» PASSAGE PROVIDED:
W O Davis:—In this matter, the appellant company has appealed from a notice of reassessment dated October 21, 1970, whereby the Minister of National Revenue informed the appellant that the tax payable by it in respect of its 1969 taxation year was nil.

When this matter came on before me for hearing at Calgary, Alberta, on November 12, 1971 at a sittings of the Tax Appeal Board as it was then constituted, counsel for the Minister moved for an order of the Board quashing the purported notice of appeal on the ground that, under the provisions of the Income Tax Act, no appeal lay from an assessment stating that no tax was payable.

In its corporate income tax return for its taxation year ended August 31, 1969 the appellant reported net income of $5,716.11 before applying losses carried forward from its 1964 and 1968 taxation years to the extent necessary to reduce its taxable income for 1969 to nil, and thus reported its total tax payable for that year as nil.

On October 21, 1970 the Minister assessed the appellant to nil tax for the said taxation year, not by applying previous years’ losses against the declared net income but by deducting capital cost allowance in the amount of $4,250 and income in the amount of $1,456.11 deemed to have been distributed to its shareholders Mr and Mrs Zaozirny.

On November 16, 1970 the taxpayer made formal objection to the Minister’s assessment and, on March 9, 1971, the Minister issued his notification under the provisions of section 58 of the Act whereby he confirmed that “no tax is payable for the taxation year 1969”. Zomac Holdings Limited then appealed to the Tax Appeal Board.

Mr J M Zaozirny, the agent for the appellant, sought strenuously to establish a right on the part of the appellant to appeal from an assessment whereby no tax was payable by the appellant in a case where the methods of computation employed by the Minister and by the taxpayer to arrive at this result were at variance.

» SHORT PROBLEM: Make a faithful copy of the passage provided.

» SOURCE MATERIAL:

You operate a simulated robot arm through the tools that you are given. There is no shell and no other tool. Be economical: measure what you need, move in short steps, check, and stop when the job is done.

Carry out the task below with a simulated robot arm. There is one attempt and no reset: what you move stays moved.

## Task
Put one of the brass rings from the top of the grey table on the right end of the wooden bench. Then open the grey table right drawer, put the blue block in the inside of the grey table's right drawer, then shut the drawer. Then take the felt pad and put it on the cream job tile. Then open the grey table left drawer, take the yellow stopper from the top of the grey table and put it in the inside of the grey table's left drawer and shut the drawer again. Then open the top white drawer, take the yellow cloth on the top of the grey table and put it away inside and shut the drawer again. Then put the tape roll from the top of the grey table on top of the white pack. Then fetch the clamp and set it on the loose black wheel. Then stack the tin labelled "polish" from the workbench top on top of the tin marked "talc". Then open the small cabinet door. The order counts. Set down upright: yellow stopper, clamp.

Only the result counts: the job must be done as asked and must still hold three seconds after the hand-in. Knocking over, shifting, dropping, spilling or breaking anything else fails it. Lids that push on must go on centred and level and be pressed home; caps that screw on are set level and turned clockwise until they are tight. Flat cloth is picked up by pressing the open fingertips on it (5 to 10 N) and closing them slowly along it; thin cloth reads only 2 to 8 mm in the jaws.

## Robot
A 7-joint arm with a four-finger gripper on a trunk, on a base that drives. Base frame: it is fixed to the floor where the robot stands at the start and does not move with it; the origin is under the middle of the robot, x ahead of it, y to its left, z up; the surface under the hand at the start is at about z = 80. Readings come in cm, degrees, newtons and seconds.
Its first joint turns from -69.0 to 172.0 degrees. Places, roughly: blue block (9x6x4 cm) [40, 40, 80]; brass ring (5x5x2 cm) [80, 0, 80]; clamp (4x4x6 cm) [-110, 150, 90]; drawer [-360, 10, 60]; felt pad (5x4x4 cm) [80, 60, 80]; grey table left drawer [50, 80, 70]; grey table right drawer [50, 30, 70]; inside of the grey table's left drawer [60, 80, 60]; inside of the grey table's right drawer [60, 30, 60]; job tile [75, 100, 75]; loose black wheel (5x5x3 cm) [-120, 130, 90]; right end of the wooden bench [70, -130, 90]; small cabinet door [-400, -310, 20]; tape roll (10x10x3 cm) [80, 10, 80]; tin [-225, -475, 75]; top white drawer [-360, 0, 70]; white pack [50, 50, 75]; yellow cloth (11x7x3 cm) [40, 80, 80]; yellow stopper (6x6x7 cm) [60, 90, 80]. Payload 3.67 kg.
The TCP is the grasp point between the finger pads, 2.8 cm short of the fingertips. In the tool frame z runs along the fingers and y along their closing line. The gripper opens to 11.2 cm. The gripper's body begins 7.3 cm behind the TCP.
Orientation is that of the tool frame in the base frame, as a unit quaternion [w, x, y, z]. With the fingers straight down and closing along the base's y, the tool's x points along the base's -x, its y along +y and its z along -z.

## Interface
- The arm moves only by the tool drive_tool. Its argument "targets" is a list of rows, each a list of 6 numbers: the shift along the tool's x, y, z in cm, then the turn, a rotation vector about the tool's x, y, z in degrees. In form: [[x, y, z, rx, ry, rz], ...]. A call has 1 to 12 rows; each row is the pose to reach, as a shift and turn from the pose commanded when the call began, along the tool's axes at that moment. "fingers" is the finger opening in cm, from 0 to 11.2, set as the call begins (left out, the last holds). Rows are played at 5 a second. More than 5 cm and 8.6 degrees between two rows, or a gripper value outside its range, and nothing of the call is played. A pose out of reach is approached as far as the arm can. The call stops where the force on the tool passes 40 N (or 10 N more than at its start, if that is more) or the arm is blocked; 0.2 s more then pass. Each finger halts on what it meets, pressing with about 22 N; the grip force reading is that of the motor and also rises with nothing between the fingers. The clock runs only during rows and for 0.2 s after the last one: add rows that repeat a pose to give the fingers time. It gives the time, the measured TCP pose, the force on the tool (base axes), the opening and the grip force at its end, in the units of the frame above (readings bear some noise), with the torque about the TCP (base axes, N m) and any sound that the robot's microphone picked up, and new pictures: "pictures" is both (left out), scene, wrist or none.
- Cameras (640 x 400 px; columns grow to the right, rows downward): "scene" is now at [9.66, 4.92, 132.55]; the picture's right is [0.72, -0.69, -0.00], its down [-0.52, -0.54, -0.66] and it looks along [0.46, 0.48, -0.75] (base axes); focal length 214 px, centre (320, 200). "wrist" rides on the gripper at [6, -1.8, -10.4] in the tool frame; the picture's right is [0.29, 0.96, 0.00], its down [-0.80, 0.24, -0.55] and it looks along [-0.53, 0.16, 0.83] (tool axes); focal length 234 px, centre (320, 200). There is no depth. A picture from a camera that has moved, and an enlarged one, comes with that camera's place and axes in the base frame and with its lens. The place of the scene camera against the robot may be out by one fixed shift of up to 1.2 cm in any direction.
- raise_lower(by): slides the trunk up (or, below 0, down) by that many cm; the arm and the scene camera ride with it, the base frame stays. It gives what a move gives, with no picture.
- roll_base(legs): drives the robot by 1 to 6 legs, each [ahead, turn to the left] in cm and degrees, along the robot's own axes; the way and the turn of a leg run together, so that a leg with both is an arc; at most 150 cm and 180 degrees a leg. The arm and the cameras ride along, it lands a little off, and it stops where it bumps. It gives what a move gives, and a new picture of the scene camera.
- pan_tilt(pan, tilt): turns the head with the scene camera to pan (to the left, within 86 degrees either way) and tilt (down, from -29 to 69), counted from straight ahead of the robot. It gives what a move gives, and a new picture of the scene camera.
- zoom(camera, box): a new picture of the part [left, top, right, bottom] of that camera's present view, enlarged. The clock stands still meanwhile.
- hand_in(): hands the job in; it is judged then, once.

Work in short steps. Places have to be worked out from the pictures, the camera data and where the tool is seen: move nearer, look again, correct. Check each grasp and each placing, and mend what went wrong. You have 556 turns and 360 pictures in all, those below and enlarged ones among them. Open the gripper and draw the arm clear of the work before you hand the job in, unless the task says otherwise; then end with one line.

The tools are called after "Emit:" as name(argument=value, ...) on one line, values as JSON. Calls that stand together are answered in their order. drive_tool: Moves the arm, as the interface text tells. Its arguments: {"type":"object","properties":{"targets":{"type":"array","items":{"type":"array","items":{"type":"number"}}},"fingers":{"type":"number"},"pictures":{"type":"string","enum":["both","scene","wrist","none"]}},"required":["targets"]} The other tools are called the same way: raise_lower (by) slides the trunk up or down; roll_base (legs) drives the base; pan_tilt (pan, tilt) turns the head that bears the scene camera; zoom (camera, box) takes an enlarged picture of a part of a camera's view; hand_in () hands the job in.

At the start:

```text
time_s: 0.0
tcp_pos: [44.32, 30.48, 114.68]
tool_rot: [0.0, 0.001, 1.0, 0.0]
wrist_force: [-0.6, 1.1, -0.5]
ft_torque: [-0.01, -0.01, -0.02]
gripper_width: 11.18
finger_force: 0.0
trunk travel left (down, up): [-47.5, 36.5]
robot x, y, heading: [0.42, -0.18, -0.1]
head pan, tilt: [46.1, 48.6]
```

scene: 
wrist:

» RESPONSE BELOW:
W O Davis:—In this matter, the appellant company has appealed from a notice of reassessment dated October 21, 1970, whereby the Minister of National Revenue informed the appellant that the tax payable by it in respect of its 1969 taxation year was nil.

When this matter came on before me for hearing at Calgary, Alberta, on November 12, 1971 at a sittings of the Tax Appeal Board as it was then constituted, counsel for the Minister moved for an order of the Board quashing the purported notice of appeal on the ground that, under the provisions of the Income Tax Act, no appeal lay from an assessment stating that no tax was payable.

In its corporate income tax return for its taxation year ended August 31, 1969 the appellant reported net income of $5,716.11 before applying losses carried forward from its 1964 and 1968 taxation years to the extent necessary to reduce its taxable income for 1969 to nil, and thus reported its total tax payable for that year as nil.

On October 21, 1970 the Minister assessed the appellant to nil tax for the said taxation year, not by applying previous years’ losses against the declared net income but by deducting capital cost allowance in the amount of $4,250 and income in the amount of $1,456.11 deemed to have been distributed to its shareholders Mr and Mrs Zaozirny.

On November 16, 1970 the taxpayer made formal objection to the Minister’s assessment and, on March 9, 1971, the Minister issued his notification under the provisions of section 58 of the Act whereby he confirmed that “no tax is payable for the taxation year 1969”. Zomac Holdings Limited then appealed to the Tax Appeal Board.

Mr J M Zaozirny, the agent for the appellant, sought strenuously to establish a right on the part of the appellant to appeal from an assessment whereby no tax was payable by the appellant in a case where the methods of computation employed by the Minister and by the taxpayer to arrive at this result were at variance.